We ended our previous blog with:
If tax concessions are taken from one area they will seek others. Expect to see changes brought in concurrently to limit ISA contributions and increase the rates of Capital Gains Tax to investments outside of ISAs. The subject for next time.
So as promised here is my take on the increase in Capital Gains Tax and the decrease/capping of an individuals ISA allowance.
Currently there is no CGT on ISA or Pension investments, we expect that to remain the same. This blog is really only of interest if you hold excess investments in a General Account outside of your ISAs & Pensions. If you do not have a General Account there is no need to read on, unless you are interested.
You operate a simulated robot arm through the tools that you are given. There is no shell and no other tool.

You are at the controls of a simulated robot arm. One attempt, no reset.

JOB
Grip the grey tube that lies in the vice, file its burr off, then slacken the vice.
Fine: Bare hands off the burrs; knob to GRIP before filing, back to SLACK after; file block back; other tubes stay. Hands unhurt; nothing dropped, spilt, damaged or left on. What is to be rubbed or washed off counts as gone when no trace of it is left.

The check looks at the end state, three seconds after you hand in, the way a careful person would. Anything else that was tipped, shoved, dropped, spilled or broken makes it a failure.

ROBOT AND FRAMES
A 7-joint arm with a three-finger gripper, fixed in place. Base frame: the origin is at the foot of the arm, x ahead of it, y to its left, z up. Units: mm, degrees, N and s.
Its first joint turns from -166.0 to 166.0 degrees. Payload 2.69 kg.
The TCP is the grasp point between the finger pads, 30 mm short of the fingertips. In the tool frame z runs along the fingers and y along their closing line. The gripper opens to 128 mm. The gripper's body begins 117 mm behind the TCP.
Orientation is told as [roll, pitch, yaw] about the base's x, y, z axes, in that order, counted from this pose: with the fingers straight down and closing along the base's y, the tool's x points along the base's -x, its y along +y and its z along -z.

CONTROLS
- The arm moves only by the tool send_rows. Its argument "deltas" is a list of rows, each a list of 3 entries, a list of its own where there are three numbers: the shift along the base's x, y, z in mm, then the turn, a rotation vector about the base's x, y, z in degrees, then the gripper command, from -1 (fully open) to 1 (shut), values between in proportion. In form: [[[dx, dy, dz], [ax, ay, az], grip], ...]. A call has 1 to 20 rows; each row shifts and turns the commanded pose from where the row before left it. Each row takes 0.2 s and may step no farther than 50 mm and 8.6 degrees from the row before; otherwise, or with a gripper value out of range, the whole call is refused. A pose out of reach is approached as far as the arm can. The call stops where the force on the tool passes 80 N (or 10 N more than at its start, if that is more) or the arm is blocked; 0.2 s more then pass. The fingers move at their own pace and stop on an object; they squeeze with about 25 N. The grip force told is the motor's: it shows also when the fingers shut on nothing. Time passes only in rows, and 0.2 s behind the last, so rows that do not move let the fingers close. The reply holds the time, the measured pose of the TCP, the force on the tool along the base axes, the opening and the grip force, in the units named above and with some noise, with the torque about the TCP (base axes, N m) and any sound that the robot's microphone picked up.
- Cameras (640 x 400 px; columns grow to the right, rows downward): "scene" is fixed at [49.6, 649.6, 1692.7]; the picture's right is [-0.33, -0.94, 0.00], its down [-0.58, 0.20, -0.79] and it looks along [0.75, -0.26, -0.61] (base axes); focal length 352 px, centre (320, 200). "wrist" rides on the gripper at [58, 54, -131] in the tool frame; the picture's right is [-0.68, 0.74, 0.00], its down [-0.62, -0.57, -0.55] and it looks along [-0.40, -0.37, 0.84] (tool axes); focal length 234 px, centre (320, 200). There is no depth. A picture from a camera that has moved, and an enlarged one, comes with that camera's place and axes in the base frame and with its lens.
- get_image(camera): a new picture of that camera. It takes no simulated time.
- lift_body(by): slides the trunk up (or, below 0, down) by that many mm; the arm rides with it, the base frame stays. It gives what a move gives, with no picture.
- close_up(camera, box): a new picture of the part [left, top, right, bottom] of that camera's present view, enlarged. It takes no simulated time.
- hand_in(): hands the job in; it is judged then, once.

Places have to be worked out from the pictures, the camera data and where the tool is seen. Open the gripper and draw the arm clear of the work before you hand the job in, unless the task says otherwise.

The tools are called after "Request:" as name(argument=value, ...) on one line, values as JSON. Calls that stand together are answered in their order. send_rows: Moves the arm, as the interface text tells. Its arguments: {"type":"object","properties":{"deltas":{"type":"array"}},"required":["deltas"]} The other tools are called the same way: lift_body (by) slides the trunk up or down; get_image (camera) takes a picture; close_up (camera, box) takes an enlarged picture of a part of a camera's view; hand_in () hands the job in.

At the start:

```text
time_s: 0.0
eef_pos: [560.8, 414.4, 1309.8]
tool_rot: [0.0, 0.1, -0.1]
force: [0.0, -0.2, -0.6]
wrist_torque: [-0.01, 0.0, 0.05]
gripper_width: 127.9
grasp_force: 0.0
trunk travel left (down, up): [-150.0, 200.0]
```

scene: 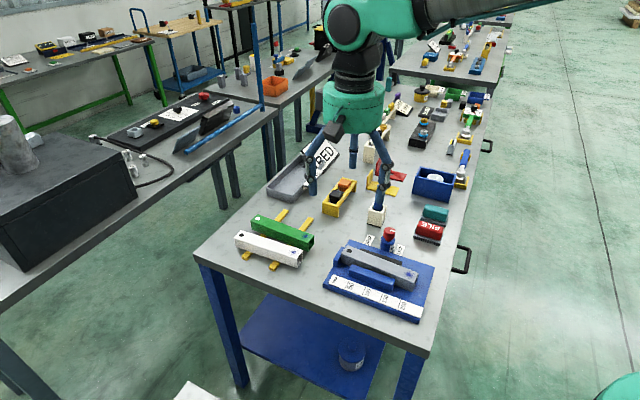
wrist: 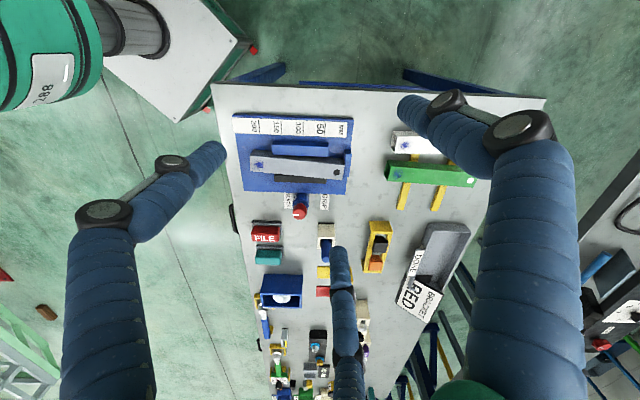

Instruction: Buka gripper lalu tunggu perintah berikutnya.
The rest of you can get back to what you were doing before this blog interrupted you.
Increase in Capital Gains Tax
We have left this blog quite late, with the Autumn Budget just 48 hours away now, but we have been waiting to see if any clearer information surrounding tax rates would be “leaked”.
Investment capital gains have always been taxed at a lower rate than earned and unearned income. That differential is about to become closer, or indeed fully closed, with maybe even a doubling of the rate of tax. Basic rate tax-payers currently are charged 10% on the gain achieved from holding investments (higher for property gains) Our worst expectations are that this could be increased to 20%. For higher rate tax-payers, their current 20% rate could be raised to 40%.
Continue reading “Investors in the Cross Hairs”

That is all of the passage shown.